DO leave sooner rather than later.
Anyone that’s ever thrown a party or entertained before is probably familiar with that one clueless guest that just… won’t… leave. Don’t be the one-night stand equivalent of that guy. Even if you’ve had a really good time and wouldn’t mind lingering a while, don’t simply assume you’re welcome to do so. Prepare to say good night and leave on your own so the evening ends on a great note. If they had a good time or want to see you again, you’ll leave them wanting more of you. If not, you at least get to avoid the embarrassment of being asked to leave. Either way, you win!
DON’T sneak out after you’re done.
Yes, you should leave on your own if you’re at someone else’s place. However, you should never sneak out afterward. Even if you’ve both agreed that your encounter was just for that one night earlier in the evening, sneaking out on them is disrespectful and rude. There’s nothing embarrassing or shameful about having a one-night stand. Just thank the person for a wonderful evening, say good night, and call it an evening the way you would under any other set of circumstances. It shows that you’re not only comfortable having casual sex, but mature enough to handle it like an adult.
DO be smart about safety.
There’s more to being safe about casual sex than simply using protection. Make sure you’re conscientious about your general safety as well.

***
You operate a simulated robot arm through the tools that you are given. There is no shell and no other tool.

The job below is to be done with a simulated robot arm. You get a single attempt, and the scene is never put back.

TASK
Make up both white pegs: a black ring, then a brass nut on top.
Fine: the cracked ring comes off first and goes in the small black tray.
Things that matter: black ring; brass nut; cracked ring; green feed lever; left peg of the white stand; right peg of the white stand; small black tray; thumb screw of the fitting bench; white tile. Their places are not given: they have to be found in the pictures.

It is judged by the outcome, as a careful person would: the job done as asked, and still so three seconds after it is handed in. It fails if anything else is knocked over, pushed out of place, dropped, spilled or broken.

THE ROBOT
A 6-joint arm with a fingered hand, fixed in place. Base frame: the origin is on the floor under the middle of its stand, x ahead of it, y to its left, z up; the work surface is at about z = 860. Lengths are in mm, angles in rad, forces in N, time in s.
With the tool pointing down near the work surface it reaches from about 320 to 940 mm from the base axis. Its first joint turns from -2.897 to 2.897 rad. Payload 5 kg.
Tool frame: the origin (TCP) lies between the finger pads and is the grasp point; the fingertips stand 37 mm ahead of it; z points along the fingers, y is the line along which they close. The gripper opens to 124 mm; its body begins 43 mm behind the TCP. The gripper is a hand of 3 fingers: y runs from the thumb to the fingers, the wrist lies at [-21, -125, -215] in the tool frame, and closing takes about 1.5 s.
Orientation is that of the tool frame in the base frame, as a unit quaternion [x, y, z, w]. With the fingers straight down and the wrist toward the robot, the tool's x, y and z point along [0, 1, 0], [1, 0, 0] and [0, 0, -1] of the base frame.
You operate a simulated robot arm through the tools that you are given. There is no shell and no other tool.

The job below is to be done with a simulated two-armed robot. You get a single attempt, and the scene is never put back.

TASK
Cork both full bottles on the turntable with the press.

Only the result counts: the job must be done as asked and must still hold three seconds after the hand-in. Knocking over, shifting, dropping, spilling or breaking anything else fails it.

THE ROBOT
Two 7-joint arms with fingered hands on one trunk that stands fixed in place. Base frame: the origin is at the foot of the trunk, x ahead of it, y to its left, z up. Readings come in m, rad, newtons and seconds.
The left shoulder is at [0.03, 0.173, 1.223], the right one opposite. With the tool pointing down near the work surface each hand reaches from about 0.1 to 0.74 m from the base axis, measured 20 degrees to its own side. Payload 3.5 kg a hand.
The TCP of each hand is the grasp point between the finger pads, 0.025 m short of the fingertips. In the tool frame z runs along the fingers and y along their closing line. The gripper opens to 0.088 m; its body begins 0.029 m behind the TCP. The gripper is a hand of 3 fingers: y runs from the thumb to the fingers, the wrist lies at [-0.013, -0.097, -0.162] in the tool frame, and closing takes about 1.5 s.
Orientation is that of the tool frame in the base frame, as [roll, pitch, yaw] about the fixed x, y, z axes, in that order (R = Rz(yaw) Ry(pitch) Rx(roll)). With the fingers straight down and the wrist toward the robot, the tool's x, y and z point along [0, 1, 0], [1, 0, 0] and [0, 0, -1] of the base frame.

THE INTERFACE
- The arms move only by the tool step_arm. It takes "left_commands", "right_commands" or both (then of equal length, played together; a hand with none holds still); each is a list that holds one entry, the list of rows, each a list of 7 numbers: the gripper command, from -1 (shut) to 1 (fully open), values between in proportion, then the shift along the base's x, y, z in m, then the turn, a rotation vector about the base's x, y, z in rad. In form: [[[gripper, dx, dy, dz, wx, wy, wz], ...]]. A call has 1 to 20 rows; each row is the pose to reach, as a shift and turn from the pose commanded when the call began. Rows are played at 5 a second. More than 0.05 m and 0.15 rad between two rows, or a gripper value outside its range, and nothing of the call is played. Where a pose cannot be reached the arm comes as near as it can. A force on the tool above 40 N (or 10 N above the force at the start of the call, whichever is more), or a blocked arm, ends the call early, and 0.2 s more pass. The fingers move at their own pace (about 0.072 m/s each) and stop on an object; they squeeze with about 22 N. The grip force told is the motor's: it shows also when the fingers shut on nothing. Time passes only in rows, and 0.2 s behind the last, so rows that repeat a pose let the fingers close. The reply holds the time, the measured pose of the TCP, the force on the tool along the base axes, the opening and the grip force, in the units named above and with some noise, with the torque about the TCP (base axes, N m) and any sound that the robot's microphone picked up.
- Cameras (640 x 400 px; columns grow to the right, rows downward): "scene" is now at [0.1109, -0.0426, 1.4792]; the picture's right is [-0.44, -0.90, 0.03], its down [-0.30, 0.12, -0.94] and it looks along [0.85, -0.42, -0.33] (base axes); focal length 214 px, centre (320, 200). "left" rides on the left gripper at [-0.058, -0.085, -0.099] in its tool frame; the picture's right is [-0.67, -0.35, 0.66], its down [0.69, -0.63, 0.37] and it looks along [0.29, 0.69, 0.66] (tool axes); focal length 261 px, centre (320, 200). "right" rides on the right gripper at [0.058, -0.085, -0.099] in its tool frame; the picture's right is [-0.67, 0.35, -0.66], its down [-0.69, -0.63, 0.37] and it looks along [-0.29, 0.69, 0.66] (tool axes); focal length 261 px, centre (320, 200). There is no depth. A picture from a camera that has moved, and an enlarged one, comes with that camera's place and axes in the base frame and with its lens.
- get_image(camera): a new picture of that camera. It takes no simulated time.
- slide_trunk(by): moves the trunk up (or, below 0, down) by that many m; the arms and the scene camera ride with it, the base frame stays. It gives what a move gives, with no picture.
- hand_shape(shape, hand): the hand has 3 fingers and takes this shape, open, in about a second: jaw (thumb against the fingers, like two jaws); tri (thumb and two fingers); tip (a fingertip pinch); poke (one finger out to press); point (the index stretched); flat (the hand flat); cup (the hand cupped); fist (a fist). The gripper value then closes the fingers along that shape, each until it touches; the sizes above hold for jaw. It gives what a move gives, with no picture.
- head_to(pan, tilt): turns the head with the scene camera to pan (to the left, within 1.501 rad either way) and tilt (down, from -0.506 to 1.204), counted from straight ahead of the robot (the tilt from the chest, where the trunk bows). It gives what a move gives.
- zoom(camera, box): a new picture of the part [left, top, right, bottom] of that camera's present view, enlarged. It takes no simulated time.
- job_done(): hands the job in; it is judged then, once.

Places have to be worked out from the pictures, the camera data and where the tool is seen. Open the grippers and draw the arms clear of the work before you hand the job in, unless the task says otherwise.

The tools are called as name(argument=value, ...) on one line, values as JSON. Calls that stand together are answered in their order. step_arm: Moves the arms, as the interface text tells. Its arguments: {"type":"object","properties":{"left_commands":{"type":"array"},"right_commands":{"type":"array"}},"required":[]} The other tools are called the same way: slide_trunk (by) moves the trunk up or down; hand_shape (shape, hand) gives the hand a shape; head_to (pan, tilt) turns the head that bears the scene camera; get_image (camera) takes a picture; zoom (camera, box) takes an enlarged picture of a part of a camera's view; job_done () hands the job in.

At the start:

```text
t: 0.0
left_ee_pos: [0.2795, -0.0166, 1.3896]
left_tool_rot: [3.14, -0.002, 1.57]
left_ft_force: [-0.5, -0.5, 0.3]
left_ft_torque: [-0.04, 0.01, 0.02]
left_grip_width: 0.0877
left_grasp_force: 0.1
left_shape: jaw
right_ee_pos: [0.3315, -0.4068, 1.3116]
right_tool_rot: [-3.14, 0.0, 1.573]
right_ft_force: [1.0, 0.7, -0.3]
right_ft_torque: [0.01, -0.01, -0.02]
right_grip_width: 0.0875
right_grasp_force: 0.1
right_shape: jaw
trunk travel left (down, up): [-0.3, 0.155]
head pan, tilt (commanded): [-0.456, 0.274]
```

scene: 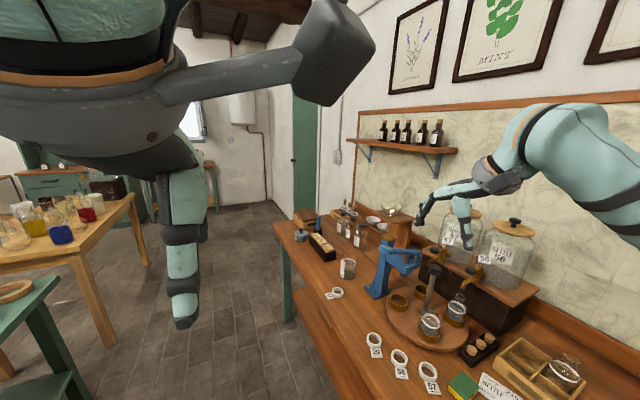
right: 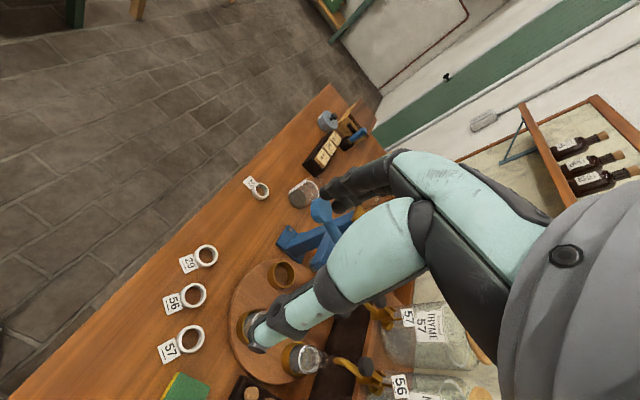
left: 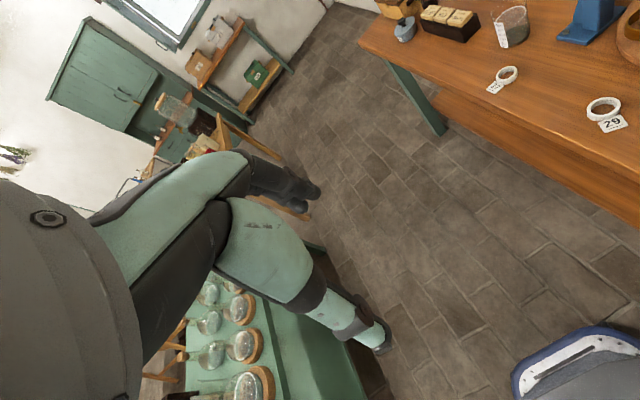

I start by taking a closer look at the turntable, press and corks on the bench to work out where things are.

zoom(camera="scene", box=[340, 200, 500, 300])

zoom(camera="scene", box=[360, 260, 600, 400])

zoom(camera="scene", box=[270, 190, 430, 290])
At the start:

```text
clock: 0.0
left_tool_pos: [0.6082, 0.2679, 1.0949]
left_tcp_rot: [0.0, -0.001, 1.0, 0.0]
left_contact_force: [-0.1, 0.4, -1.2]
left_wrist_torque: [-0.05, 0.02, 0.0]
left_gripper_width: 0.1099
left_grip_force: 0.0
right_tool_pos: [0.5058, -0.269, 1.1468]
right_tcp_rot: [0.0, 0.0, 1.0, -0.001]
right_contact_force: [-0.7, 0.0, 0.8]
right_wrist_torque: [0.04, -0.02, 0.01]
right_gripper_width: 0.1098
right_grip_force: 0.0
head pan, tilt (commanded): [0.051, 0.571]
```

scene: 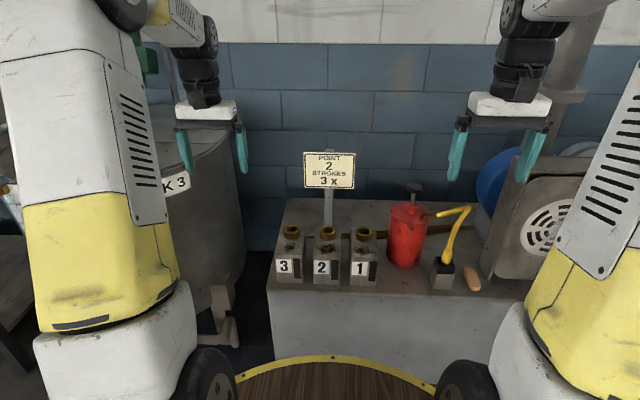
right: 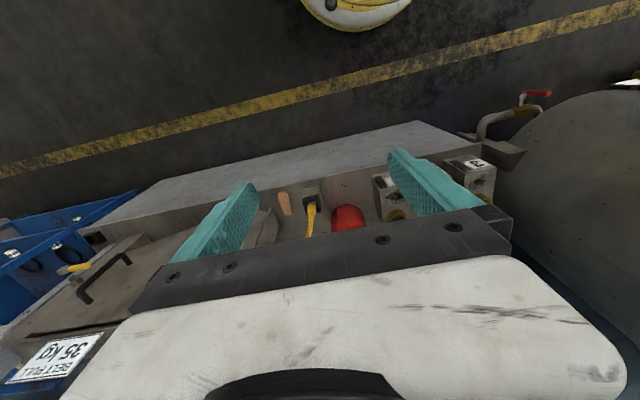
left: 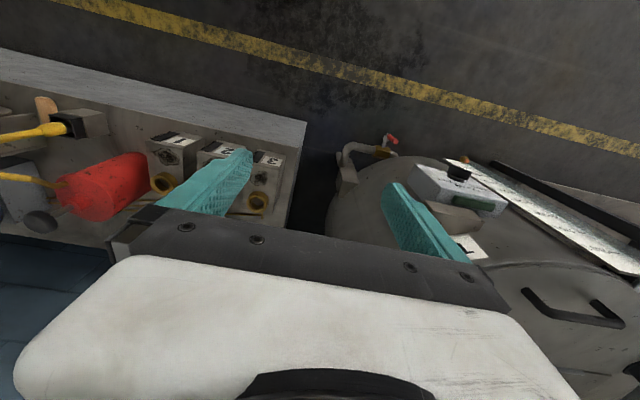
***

If you do decide to meet up with a stranger, tell a friend where you’ll be and who you’ll be meeting just in case. Never go to a bad part of town by yourself or go home with someone that gives you a bad vibe. It’s always better to be safe than sorry!
DON’T be clingy.
Last but not least, understand that one-night stands aren’t times to be emotional. Don’t gush over the other person or say anything too familiar either before or after you have sex. Even if you unexpectedly feel a desire to see the person again, resist the urge to push the issue if they’re not feeling it. Remember that it’s not personal. That’s just how one-night stands work, so go with the flow!